***** Material *****

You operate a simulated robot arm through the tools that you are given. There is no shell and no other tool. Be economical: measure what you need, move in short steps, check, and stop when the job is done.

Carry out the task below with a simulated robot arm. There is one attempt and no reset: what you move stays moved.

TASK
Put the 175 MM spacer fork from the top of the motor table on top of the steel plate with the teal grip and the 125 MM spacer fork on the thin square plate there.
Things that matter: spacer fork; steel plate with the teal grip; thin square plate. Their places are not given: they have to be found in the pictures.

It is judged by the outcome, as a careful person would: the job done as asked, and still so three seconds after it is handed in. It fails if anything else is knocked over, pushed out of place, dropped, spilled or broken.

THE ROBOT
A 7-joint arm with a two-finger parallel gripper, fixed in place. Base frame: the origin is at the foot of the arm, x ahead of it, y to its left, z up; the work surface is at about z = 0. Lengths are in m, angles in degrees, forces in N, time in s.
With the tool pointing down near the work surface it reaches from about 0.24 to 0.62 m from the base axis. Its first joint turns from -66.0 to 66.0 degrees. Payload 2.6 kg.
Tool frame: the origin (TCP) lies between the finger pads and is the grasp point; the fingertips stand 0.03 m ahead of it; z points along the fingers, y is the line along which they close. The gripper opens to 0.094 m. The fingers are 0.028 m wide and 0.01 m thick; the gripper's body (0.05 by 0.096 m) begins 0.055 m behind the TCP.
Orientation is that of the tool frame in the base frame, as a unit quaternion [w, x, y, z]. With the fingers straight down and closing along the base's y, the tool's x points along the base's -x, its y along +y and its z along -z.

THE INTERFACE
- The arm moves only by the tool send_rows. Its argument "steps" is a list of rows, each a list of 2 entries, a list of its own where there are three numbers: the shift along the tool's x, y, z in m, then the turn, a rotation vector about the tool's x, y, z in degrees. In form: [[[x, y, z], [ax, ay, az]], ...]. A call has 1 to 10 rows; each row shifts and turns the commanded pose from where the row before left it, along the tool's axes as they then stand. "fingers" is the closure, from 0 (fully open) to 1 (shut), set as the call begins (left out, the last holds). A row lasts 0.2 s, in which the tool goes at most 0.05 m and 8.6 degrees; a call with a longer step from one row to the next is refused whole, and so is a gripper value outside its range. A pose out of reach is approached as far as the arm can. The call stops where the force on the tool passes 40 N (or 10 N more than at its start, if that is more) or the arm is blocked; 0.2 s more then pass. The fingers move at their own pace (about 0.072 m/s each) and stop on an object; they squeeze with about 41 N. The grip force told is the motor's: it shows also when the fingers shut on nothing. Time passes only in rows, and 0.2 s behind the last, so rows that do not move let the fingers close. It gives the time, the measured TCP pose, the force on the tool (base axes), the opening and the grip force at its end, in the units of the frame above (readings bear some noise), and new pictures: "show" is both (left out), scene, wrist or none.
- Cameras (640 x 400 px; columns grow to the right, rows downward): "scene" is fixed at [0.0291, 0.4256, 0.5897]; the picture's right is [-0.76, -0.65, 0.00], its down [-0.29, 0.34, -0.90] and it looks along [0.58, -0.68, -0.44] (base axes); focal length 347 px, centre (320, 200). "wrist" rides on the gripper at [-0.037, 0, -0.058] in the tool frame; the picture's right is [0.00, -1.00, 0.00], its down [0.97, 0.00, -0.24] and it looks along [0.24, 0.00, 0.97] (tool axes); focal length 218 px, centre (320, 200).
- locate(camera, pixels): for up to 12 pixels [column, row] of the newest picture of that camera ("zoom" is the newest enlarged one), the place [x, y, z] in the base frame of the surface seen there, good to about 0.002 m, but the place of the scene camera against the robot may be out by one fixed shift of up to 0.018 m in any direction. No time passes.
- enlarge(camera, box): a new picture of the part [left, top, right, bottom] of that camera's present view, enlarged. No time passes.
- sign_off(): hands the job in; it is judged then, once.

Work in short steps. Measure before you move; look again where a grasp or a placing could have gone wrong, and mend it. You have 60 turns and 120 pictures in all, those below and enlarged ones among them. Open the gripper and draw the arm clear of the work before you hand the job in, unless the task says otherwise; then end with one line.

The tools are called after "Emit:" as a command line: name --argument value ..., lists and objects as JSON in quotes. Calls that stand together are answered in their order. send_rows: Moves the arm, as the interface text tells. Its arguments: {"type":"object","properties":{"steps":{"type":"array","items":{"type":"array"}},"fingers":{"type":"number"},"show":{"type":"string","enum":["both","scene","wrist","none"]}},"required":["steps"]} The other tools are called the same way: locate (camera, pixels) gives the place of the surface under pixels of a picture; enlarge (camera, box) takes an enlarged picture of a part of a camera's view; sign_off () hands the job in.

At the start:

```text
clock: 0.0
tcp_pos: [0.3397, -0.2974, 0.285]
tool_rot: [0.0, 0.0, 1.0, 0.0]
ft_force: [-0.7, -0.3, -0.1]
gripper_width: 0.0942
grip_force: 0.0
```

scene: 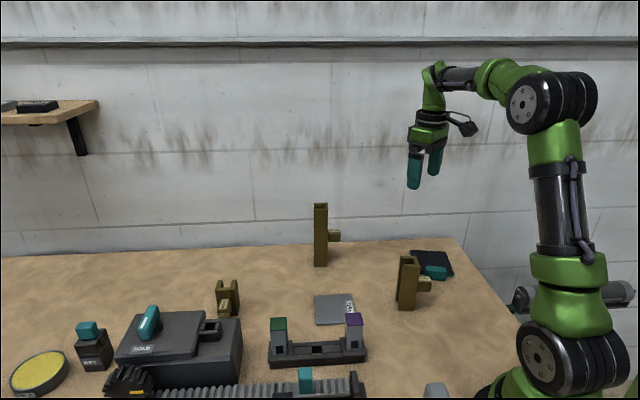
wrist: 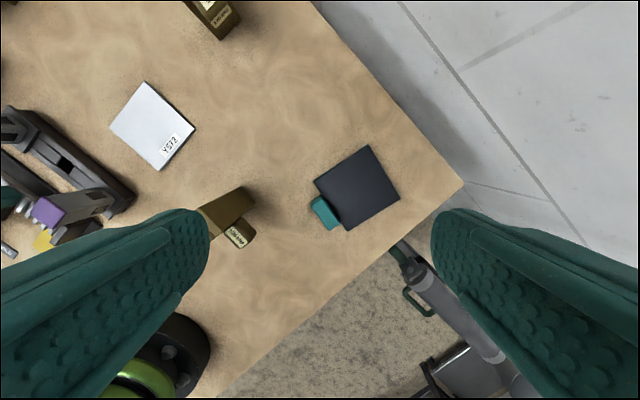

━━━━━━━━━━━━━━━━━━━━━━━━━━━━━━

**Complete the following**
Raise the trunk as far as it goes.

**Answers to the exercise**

***** Text provided *****

October 31th. While again cuddling in one of the campus’s grassy areas, there was a pause in the conversation. I had my head in DH’s lap and I looked up at him and asked what he was thinking about. His reply: “I’ve just been thinking about what it would be like to be married to you” And why didn’t I run away at this point? Because as soon as I’d asked the “what are you thinking?” question I surprised myself with the thought: “I hope he’s been thinking about marriage!” I told him I’d been thinking about it to (about 3 seconds previously, but he didn’t need to know that!) but that it was “too soon” to be discussing it seriously, and that we should wait until we’d been dating a few months before we discussed it again. He agreed. That resolution only lased about 8 hours though.

That evening I received a rather disturbing e-mail from a then-bestfriend of mine (now ex-bestfriend) and as soon as I got offline from reading it DH called and said he’d felt I needed somebody to talk to. Good timing! He could tell I was really upset about the e-mail, so we agreed to meet that night on campus again so that we could talk about it for a bit before I went to an activity I’d planned to attend. I brought a copy of the e-mail, and we again met up in the student lobby. We talked for a while there, and DH made me feel MUCH better. We then decided that I would skip my activity and go to Squaw Peak, a local “look-out” spot. (this would be my first time there) The view of Utah Valley was *amazing* from up there! And that was where we had our first real “heart to heart” talk, sharing intimate (and painful) experiences from our lives, both laughing and crying, and of course, marriage came up. We agreed to spend the next day fasting and praying about whether or not we should be married. While listening to the car radio on the way down the hill the Enrique Inglesias song “Hero” played. It was the first time either of us had heard it, and the line “I can be your hero baby, I can kiss away your pain” struck us both as fitting for the experience we’d just shared. It became “our”song because every time we hear it we’re reminded of that wonderful night on Squaw Peak.

*****

**Complete the following**
1. Nothing but the lines from the one with "- locate(camera, pixels): for" to the one with "- sign_off(): hands" should be echoed, both of them included, exactly as written.
2. Supply the part of the text provided that comes after its last sentence.

**Answers to the exercise**
1.
- locate(camera, pixels): for up to 12 pixels [column, row] of the newest picture of that camera ("zoom" is the newest enlarged one), the place [x, y, z] in the base frame of the surface seen there, good to about 0.002 m, but the place of the scene camera against the robot may be out by one fixed shift of up to 0.018 m in any direction. No time passes.
- enlarge(camera, box): a new picture of the part [left, top, right, bottom] of that camera's present view, enlarged. No time passes.
- sign_off(): hands the job in; it is judged then, once.

2.
November 1st. We fasted and prayed separately in the morning, then in the afternoon met (guess where?) in the student lobby. I had been avoiding reading or thinking about Marriage, because of the twisted logic I had at the time that if I were concentrating too much on Marriage God wouldn’t be able to give me His answer to my prayer, because I would be too occupied with my own desires. DH was nonchalantly reading Bible versus about Marriage when I met up with him. As we cuddled on the couch a sudden warm feeling washed over me, and I looked at DH, who was still reading, and felt the most incredible sense of love I had ever felt before. I immediately recognized this as one of those “once in a life time, so you’d better remember it” moments, and I pressed the proverbial “record” button, and got DH’s attention. I said “You know what? I think we should get married,” I have normally have a *terrible* memory, but I can still see DH’s reaction to that sentence as if it had just happened a few seconds ago.

November 2nd. On what was our (finally) second date, we went ring shopping, and bought the rings we are both wearing today. A week to the day of our very first date.

Fast forward to May 10th, 2002, and we were Sealed for Time and All Eternity in the Oakland, CA Temple.  The third generation in my family (and the third child in my immediate family) to do so. :)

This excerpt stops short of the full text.